Google Fuchsia OS developer site goes live and some interesting new details are out
While Google has seldom mentioned Fuchsia OS in public, it is widely believed that the new operating system will soon enough be launched as a replacement for Android and Chrome OS. And just this weekend, Google inched closer to publicly acknowledging Fuchsia OS by quietly opening its developer website for business.
Per the website, Fuchsia is an “open source operating system”, and it clarified that “Fuchsia is not Linux”. “[It is] a modular, capability-based operating system.”
The source documentation page begins with “Pink + Purple == Fuchsia (a new Operating System).” This is still as cryptic as it was when this project was leaked and listed on GitHub.
Overall the Fuchsia.dev website is pretty bare bones right now and contains the basics, including a glossary, Getting Started guide and instructions for building and running apps that run on the operating system. There’s even system documentation on how Fuchsia works.
Currently, the majority of the operating systems in the market, whether they be for mobile, desktop or even embedded solutions are based on either a Unix, Linux or Windows kernel at their core. This includes Windows variants, iOS, macOS, and Android. However, what is unique about Fuchsia is that it is not only open source, but it will not be based on any of these major OS kernels. Instead, the Fuchsia OS will use the new “microkernel” called Zircon.
The Zircon Kernel concept page notes, “The kernel manages a number of different types of Objects. Those which are accessible directly via system calls are C++ classes which implement the Dispatcher interface. These are implemented in kernel/object. Many are self-contained higher-level Objects. Some wrap lower-level lk primitives.”

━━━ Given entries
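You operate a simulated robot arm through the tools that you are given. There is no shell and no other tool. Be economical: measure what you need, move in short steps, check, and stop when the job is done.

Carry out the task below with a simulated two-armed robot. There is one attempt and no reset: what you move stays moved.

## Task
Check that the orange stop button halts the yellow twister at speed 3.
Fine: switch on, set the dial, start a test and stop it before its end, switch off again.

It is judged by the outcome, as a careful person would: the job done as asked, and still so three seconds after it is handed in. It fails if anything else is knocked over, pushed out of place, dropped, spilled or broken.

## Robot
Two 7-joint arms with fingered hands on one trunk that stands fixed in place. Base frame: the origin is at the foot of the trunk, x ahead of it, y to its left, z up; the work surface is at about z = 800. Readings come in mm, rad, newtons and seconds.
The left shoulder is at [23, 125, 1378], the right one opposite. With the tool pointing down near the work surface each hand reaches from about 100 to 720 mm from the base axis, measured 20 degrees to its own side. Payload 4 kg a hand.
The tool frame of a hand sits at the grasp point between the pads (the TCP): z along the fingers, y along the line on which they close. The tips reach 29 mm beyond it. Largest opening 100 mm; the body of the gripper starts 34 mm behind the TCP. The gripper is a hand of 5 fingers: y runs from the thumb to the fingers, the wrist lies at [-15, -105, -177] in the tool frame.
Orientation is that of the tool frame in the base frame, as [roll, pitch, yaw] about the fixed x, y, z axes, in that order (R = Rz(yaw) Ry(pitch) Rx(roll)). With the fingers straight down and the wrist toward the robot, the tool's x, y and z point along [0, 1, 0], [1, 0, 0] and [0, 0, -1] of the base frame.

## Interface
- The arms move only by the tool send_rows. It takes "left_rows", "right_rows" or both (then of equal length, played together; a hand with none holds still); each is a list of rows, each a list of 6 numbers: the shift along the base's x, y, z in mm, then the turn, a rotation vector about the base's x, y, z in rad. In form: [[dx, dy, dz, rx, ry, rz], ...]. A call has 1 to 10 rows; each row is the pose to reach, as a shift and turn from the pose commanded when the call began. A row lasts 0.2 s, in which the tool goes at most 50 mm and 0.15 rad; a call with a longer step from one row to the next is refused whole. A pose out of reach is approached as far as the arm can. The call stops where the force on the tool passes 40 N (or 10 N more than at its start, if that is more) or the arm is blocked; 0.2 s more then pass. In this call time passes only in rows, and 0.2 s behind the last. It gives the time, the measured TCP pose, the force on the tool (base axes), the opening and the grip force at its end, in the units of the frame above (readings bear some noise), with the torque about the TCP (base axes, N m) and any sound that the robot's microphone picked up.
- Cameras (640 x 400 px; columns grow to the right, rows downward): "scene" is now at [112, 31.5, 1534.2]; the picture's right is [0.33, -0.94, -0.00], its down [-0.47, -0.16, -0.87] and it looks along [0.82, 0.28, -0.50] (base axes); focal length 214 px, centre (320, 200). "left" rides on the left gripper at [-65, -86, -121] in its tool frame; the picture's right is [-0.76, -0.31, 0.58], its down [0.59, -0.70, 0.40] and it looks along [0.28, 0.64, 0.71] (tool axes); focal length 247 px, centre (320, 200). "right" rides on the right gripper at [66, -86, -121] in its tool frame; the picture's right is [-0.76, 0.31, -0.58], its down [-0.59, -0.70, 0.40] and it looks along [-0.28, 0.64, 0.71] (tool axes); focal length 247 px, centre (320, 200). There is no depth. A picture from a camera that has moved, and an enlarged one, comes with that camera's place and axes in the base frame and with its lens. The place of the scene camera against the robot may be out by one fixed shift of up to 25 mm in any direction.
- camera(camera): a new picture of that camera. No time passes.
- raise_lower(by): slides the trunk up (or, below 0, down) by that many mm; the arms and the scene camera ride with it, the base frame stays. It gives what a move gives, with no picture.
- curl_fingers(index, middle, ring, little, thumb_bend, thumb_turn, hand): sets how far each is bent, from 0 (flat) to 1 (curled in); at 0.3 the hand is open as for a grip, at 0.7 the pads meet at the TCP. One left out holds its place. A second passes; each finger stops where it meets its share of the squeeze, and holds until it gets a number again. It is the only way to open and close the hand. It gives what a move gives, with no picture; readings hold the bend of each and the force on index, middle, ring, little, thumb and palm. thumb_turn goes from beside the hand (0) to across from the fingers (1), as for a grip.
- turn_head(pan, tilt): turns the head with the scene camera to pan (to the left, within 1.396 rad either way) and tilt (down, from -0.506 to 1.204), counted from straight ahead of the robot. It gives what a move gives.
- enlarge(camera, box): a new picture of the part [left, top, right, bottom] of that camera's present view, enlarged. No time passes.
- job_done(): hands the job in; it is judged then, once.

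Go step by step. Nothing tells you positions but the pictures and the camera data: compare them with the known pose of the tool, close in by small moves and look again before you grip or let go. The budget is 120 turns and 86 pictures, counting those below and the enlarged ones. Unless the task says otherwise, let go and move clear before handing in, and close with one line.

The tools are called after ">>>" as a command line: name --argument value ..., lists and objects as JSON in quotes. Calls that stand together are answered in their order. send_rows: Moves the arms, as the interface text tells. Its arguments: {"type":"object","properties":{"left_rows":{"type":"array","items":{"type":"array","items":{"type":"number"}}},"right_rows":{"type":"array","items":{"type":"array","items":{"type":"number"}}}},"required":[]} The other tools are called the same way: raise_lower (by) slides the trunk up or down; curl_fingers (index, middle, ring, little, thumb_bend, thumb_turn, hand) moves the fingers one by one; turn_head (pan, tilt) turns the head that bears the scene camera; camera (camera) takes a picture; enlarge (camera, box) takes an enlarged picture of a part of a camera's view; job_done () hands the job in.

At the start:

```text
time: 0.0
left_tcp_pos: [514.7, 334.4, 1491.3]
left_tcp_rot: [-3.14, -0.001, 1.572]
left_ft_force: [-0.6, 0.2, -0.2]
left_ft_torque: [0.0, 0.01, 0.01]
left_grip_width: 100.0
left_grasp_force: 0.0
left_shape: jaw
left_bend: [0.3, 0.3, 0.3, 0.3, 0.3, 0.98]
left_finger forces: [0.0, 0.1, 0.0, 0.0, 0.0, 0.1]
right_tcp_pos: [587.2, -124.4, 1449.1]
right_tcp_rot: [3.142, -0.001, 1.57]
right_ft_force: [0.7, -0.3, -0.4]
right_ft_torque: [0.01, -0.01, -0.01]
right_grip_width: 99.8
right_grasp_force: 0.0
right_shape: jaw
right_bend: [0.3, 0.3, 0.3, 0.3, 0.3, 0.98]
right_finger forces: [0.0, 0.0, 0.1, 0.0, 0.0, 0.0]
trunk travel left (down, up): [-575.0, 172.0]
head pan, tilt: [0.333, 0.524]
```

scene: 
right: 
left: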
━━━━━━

Zircon was earlier known as the Magenta kernel. Further, the UI of the operating system is based on Flutter, which is “a heavily optimized, mobile-first 2D rendering engine (with excellent support for text)” and a little more than that.
While Google has never confirmed the same, the OS is believed to feature the speculative capability to run legacy applications built on both Android and Chrome OS. According to a report by Forbes, the Fuchsia OS will be “rather diruptive” and will run on anything from “32-bit or 64-bit ARM cores to 64-bit X86 processors”.
Additionally, the only time Google did talk about the Fuchsia OS out in the open was during the I/O 2019, where Hiroshi Lockheimer, Senior VP of Android and Chrome insisted that the operating system should not be seen as a replacement to any OS.
During a live recording of The Vergecast, Lockheimer acknowledged that Fuchsia OS is still an experiment. “We’re looking at what a new take on an operating system could be like. And so I know out there people are getting pretty excited saying, ‘Oh this is the new Android,’ or, ‘This is the new Chrome OS’ … Fuchsia is really not about that. Fuchsia is about just pushing the state of the art in terms of operating systems and things that we learn from Fuchsia we can incorporate into other products.”